When it came to playing the stage icon, Fiennes was no-nonsense in finding an unknown ballet dancer to play Nureyev. Still, he admitted it required a leap of faith to put his trust on casting Ukrainian dancer Oleg Ivenko, an acting newcomer.

“… We were a relatively small production, and I thought if I can find a young dancer who has a screen acting ability and can give a plausible persuasive performance on the young Rudolf Nureyev, then I think that’s the way to make it,” said Fiennes. “And so, we initiated the big casting sweep through all the Russian-speaking dance world, Russian theater companies, Russian ballet schools — Oleg was on the short list… I felt convinced he could do it.”

Acting newcomer Oleg Ivenko impressed actor/film director Ralph Fiennes. — Sony Pictures Classics.

Fiennes said he also struggled to convince others that Ivenko, 22, was right for the role.

“Of course, I realized there were a lot of people second-guessing my choice,” said Fiennes. “But I looked at him on-screen and trusted friends of mine were persuaded too and said, ‘Yes, he’s got it.’ If you have a very strong belief, I think you have to follow your belief. A bit like Rudolf Nureyev in fact, who… willed himself to dance. And to some extent, [it took] a lot of will into making this film, and believing in Oleg and willing to work. He himself, Oleg, has a lot of will, so he worked very, very, very hard with me to prepare himself for the role.”

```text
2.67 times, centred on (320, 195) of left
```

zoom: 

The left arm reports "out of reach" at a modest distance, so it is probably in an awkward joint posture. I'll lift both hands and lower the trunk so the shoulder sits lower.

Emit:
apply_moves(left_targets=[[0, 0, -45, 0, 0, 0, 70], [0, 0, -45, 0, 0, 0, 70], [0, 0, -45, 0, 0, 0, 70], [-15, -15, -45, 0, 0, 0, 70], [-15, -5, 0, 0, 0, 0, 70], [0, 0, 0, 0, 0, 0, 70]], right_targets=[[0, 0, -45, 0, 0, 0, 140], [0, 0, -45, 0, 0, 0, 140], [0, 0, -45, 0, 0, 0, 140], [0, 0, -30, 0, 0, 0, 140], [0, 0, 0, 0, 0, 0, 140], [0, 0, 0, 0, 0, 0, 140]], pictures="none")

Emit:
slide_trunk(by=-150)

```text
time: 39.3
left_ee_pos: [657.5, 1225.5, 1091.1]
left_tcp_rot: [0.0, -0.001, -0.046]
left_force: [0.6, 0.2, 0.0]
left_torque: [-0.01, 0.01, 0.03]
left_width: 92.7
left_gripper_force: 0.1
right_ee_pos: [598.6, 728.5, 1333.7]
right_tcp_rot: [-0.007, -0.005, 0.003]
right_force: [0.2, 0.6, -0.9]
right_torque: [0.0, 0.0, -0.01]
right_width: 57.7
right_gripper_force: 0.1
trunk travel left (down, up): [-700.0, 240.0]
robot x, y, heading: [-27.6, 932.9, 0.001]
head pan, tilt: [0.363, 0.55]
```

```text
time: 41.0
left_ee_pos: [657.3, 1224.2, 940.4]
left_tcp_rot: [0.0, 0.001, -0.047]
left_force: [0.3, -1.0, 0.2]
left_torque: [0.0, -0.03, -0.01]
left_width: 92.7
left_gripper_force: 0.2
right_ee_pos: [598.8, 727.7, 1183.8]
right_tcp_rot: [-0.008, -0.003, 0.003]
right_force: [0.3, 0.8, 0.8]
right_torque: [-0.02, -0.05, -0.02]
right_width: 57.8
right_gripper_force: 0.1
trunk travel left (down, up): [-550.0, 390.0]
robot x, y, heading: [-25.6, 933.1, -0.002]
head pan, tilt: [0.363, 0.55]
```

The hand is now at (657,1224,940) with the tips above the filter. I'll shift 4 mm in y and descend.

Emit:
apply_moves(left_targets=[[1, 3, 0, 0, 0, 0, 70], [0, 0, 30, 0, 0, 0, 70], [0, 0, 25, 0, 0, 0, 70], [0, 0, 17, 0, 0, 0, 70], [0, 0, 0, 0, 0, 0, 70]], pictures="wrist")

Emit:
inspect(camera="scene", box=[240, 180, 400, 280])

But “The White Crow” has recently sparked interest for a completely different reason. Sergei Polunin, the Ukrainian “bad boy of ballet” who plays Russian dancer Yuri Solovjev, stirred headlines earlier this year for posting around a dozen Instagram messages displaying his alleged dislike for homosexuals, overweight people and “females trying to take on man role.”

Royal Ballet principal dancer Sergei Polunin attends the BUILD Speaker Series to discuss the film “Dancer” at AOL HQ on Sept. 15, 2016, in New York City. (Mike Pont/WireImage)

The New York Times reported the 29-year-old also used social media to address his admiration for Vladimir Putin, whose image is tattooed on his chest, as well as his support for President Trump. Consequently, the newspaper shared that in January of this year, his statements may have cost him a role at the Paris Opera Ballet.


Some may question whether Polunin was an appropriate pick to appear in a film about a man who the New Yorker described as bisexual. Still, Fiennes doesn’t believe Polunin’s comments have cast a shadow over “The White Crow.”

“Sergei said some silly things,” said Fiennes. “… I think it’ll take a lot to take the focus away from Rudolf Nureyev quite honestly. I think his own story of his own desire to realize himself as an artist and of course as a gay man — that’s what this is about.”

Ralph Fiennes said the wait to film “The White Crow” was worth it. (Reuters)

These days, Fiennes is more focused on bringing Nureyev’s legacy at the forefront. And he believes the star’s rise to stardom against all odds still holds many lessons for today’s audiences.

“We’re relatively lucky here that individuals have freedom of expression,” explained Fiennes. “… I think we need artists, whatever they are, whether they’re composers, or writers, or novelists, or dancers, or singers. I think the artist is the sort of the poetic expression that society needs… and I think it doesn’t have to be any kind of political statement.”

“It’s a statement of the soul, an expression of the soul, and that’s what I think we want as audiences,” continued Fiennes. “We want to be moved and taken out of ourselves and our souls to be touched. Nureyev did that.”

“The White Crow” is currently playing in theaters.